Source : p.122-24 from
The Ages of Gaia
A bizarre consequence of the appearance
of oxygen was the advent of the world's first nuclear reactors.
Nuclear power from its inception has rarely been described publicly
except in hyper-bole. The impression has been given that to design
and construct a nuclear reactor is a feat unique to physical science
and engineering creativity. It is chastening to find that, in the Proterozoic, an unassertive community of modest bacteria built a set
of nuclear reactors that ran for millions of years.
This extraordinary event occurred 1.8 eons ago at a place now called
Oklo in Gabon, Africa, and was discovered quite by accident. At
there is a mine that supplies uranium mainly for the French nuclear
industry. During the 1970s, a shipment of uranium from Oklo was
found to be depleted in the fissionable isotope 235U. Natural
uranium is always of the same isotopic composition : 99.27 percent
238U, 0.72 percent of 235U, and traces of 234U.
Only the 235U isotope can take part in the chain reactions necessary
for power production or for explosions. Naturally, the fissionable
isotope is guarded carefully and its proportion in uranium subjected
to thorough and repeated scrutiny. Imagine the shock that must have
passed through the French atomic energy agency when it was
discovered that the shipment of uranium had a much smaller
proportion of 235U than normal.
Had some clandestine group in Africa or France found a way to
extract the potent fissionable isotope, and were they now storing
this for use in terrorist nuclear weapons? Had someone stolen the
uranium ore from the mine and substituted spent uranium from a
nuclear industry elsewhere? Whatever had happened, a sinister
explanation seemed likely. The truth, when it came, was not only a
fascinating piece of science but must also have been an immense
relief to minds troubled with images of tons of undiluted 235U in
the hands of fanatics.
The chemistry of the element uranium is such that it is insoluble in
water under oxygen-free conditions, but readily soluble in water in
the presence of oxygen. When enough oxygen appeared in the
Proterozoic to render the ground water oxidizing, uranium in the
rocks began to dissolve and, as the uranyl ion, became one of the
many elements present in trace quantities in flowing streams.

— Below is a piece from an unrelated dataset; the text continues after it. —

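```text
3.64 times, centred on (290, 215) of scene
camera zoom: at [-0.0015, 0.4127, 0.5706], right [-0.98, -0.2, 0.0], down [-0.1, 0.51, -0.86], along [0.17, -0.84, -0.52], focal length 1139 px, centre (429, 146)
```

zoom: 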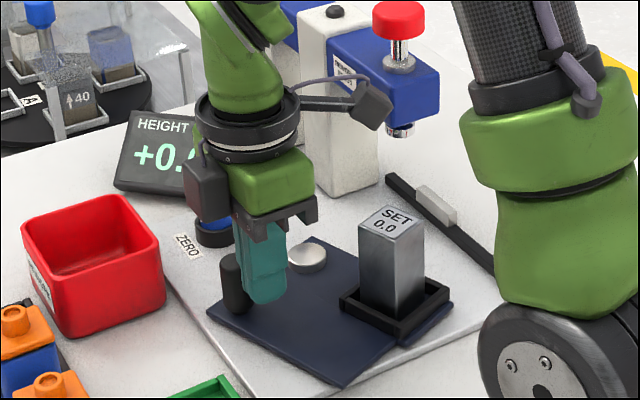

The strength of the uranium solution would have been at most no more
than a few parts per million, and uranium would have been but one of
many ions in solution. In the place that is now Oklo such a stream
flowed into an algal mat that included microorganisms with a strange
capacity to collect and concentrate uranium specifically. They
performed their unconscious task so well that eventually enough
uranium oxide was deposited in the pure state for a nuclear reaction
When more than a "critical mass" of uranium containing the
fissionable isotope is gathered together in one place there is a
self-sustaining chain reaction. The fission of uranium atoms sets
free neutrons that cause the fission of more uranium atoms and more
neutrons and so on. Provided that the number of neutrons produced
balances those that escape, or are absorbed by other atoms, the
reactor continues. This kind of reactor is not explosive; indeed it
is self-regulating. The presence of water, through its ability to
slow and reflect neutrons, is an essential feature of the reactor.
When the power output increases, water boils away and the nuclear
reaction slows down.
A nuclear fission reaction is a perverse kind of fire; it burns
better when well watered. The Oklo reactors ran gently at the
kilowatt-power level for millions of years and used up a fair
amount of the natural 235U in doing so.
The presence of the Oklo reactors confirms an oxidizing environment.

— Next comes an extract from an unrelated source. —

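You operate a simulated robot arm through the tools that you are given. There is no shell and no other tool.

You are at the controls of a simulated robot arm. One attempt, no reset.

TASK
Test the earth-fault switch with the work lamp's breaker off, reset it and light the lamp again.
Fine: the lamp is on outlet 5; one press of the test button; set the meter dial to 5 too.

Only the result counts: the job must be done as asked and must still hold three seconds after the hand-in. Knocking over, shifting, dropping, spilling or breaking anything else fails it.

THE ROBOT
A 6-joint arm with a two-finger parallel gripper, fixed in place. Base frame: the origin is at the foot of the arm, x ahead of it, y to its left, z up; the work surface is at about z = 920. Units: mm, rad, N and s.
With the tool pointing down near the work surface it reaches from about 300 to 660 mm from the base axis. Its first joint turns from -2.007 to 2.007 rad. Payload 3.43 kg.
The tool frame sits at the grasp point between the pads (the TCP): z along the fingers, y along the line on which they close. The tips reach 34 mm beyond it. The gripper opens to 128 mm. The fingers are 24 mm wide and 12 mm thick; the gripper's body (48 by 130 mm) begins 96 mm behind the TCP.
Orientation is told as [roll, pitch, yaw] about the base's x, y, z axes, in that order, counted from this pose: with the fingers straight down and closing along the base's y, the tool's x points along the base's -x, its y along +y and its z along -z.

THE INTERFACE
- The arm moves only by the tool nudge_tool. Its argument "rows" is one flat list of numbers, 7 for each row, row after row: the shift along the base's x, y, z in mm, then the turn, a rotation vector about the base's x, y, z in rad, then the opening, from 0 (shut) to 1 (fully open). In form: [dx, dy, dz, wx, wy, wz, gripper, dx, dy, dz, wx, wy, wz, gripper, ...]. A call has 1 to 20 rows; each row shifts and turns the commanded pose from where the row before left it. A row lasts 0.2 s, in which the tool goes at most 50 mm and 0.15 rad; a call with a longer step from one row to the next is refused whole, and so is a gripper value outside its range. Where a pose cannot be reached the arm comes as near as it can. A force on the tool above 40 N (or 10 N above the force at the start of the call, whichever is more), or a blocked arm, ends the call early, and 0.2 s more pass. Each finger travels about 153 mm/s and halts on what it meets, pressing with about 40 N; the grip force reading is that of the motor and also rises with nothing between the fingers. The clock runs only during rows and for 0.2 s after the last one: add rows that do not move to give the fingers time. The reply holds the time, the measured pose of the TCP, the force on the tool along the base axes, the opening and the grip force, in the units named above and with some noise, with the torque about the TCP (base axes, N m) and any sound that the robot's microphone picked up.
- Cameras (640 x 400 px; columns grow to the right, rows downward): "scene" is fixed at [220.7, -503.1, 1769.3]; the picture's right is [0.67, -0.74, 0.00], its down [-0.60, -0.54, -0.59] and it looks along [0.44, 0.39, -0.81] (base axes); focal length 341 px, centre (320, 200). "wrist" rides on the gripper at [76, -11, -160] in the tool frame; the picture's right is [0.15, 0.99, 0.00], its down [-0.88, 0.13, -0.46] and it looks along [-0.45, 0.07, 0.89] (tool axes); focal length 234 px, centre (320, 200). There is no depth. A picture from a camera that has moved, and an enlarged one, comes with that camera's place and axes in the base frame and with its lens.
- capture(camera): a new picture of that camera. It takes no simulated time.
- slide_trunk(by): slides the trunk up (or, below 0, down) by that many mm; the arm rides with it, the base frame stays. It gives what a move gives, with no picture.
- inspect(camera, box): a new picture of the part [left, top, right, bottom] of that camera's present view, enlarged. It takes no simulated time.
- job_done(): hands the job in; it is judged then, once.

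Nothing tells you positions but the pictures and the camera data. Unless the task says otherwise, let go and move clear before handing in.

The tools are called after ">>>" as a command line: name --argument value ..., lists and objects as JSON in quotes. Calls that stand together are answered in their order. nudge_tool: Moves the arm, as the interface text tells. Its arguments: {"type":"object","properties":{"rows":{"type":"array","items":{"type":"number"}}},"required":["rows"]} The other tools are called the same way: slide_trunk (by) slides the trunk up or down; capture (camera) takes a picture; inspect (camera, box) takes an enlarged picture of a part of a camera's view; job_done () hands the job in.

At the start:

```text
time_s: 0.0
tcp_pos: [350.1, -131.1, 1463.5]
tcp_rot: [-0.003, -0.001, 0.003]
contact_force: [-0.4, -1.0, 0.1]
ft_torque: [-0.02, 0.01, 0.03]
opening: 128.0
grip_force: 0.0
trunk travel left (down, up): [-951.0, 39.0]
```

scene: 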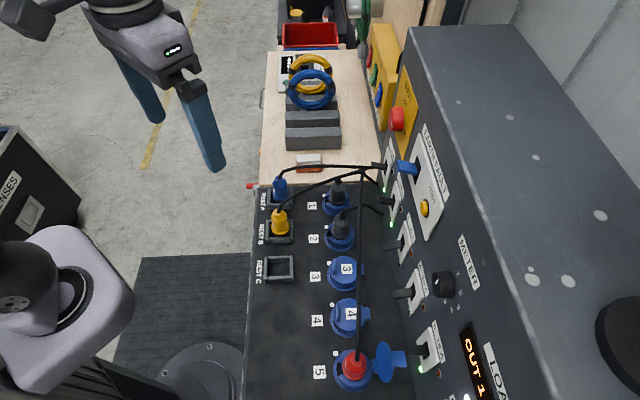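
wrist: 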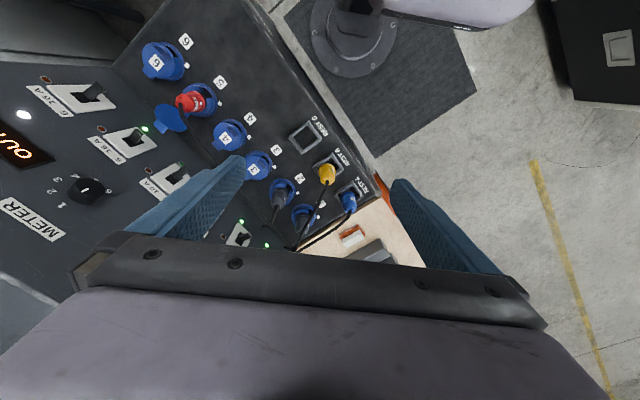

In the absence of oxygen, uranium is not water soluble. It
is just as well that it is not; when life started 3.6 eons back,
uranium was much more enriched in the fissile isotope 235U. This
isotope decays more rapidly than the common isotope 238U, and at beginning the proportion of fissile uranium was not 0.7
percent as now but 33 percent. Uranium so enriched could have been
the source of spectacular nuclear fireworks had any bacteria then
been unwise enough to concentrate it. This also suggests that the
atmosphere was not oxidizing in the early Archean.
Bacteria could not have debated the costs and benefits of nuclear
power. The fact that the reactors ran so long and that there was
more than one of them suggests that replenishment must have occurred
and that the radiation and nuclear waste from the reactor was not a
deterrent to that ancient bacterial ecosystem. (The distribution of
stable fission products around the reactor site is also valuable
evidence to suggest that the problems of nuclear waste disposal now
are nowhere near so difficult or dangerous as the feverish
pronouncements of the antinuclear movement would suggest.) The
reactors are a splendid example of geophysiological homeostasis.